Further Reading — Chapter 18: Conference Presentations and Posters

Annotated, Tier 1 (landmark works and verified public guidance) and Tier 2 (real, widely-attributed ideas) only. Conference formats and norms vary by field and venue — always confirm the specific session's length, format, and conventions against the current call, not any summary here.

Tier 1 — Landmark works on presentation and visual design

  • Michael Alley, The Craft of Scientific Presentations (Springer). The definitive source for the assertion–evidence approach this chapter centers on — slides whose headlines are full-sentence claims and whose bodies are visual evidence, not bullet lists. Alley and colleagues developed and tested the method specifically for scientific and engineering talks; if you read one book to improve your research presentations, read this one. The companion site (the "Assertion-Evidence" project, assertion-evidence.com) offers free templates and worked examples.

  • Garr Reynolds, Presentation Zen (New Riders). The most influential popular treatment of stripping slides down to a single image and an idea, and of designing for the audience rather than for the speaker's notes. Reynolds's "no bullet points, one idea, visual-first" philosophy is the design sensibility behind §18.1–18.2. Read it for the why of simplicity and the eye it trains for clutter; pair it with Alley for the research-specific rigor.

  • Edward Tufte, The Visual Display of Quantitative Information (Graphics Press). Carried over from Chapter 9 because every slide and poster figure is a data display: maximize data-ink, delete chartjunk, never truncate a bar axis. Tufte's principles are even more critical on a slide than on a page, because a hall reader has two seconds, not two minutes. (Tufte's separate critique of slideware is itself worth reading as a provocation, even where you don't fully agree.)

Tier 2 — Widely-attributed ideas and craft guidance

  • The cognitive basis of "you can't read and listen at once." The chapter's central mechanism rests on well-established ideas in cognitive psychology — that working memory has limited capacity and that competing verbal inputs (on-screen text vs. spoken words) interfere. This is the territory of cognitive-load theory (associated with John Sweller) and the multimedia-learning principles associated with Richard Mayer (e.g., the "redundancy" and "modality" effects: don't make people read text that duplicates narration). Treat the specific effects as Tier 2 — real, robustly attributed findings — and the direction as solid: redundant on-screen text degrades a spoken presentation.

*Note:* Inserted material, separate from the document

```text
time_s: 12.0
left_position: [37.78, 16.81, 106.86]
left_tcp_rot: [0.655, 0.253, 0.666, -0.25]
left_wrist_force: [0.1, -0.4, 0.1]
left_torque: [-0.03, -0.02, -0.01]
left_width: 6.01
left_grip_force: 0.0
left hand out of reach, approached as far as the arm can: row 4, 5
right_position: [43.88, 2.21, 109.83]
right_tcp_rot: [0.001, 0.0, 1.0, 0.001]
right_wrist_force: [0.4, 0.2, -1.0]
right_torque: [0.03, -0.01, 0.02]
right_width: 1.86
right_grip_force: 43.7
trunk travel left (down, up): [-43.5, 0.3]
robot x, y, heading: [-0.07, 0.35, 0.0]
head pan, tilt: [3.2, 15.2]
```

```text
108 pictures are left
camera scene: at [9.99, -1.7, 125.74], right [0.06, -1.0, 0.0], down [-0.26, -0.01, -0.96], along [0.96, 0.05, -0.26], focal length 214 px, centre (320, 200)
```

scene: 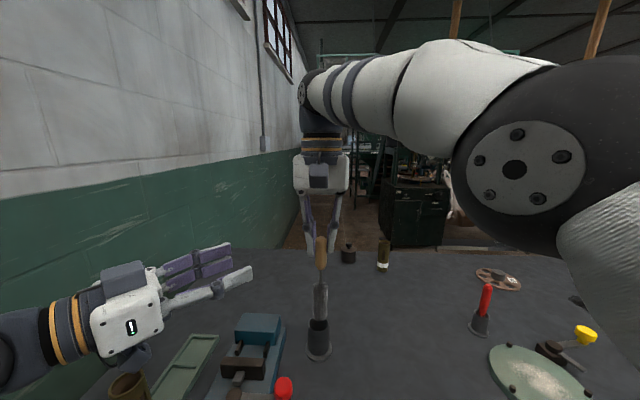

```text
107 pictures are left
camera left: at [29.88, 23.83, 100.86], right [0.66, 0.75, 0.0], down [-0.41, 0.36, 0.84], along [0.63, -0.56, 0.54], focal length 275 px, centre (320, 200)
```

  • Conference and poster-design guidance from scientific societies and university communication centers. Many professional societies, graduate schools, and science-communication programs publish free, practical guides to talk structure, slide design, and poster layout (reading path, one-takeaway, font-size minimums, the five-second test). These converge on the same lessons this chapter teaches, which is itself evidence the principles are real. Use them, but verify any venue-specific rule (talk length, whether you control your lightning-talk slides, poster dimensions) against the actual call for your conference.

  • Guidance on handling Q&A and presentation nerves. The "restate the question, answer briefly, bridge honestly when you don't know" advice in §18.6, and the cognitive-reappraisal idea (relabeling anxiety as readiness), are widely taught in presentation-skills and public-speaking traditions. The reappraisal finding is associated with research by Alison Wood Brooks and others; treat it as Tier 2 craft wisdom. Chapter 31 develops delivery, nerves, and Q&A at length.

  • Chapter 9 — Visuals and Data. The hard prerequisite. "A figure does not speak for itself" and the interpret-don't-present discipline are exactly what the assertion headline does on a slide.
  • Chapter 4 — Structure. Inverted pyramid / BLUF and signposting drive front-loading the result and the talk's roadmap.
  • Chapter 13 — Lab Reports. IMRaD and the Results-vs-Discussion discipline are what a talk compresses (and what it keeps).
  • Chapter 17 — Grant Proposals. The Specific Aims spine (hook → gap → what you did → why it matters) is the elevator pitch and the talk's opening minute.
  • Chapter 30 — Slide Design and Chapter 31 — Delivering Presentations. The Part VI payoff: assertion–evidence generalized to any deck, and delivery, demos, nerves, and Q&A in depth.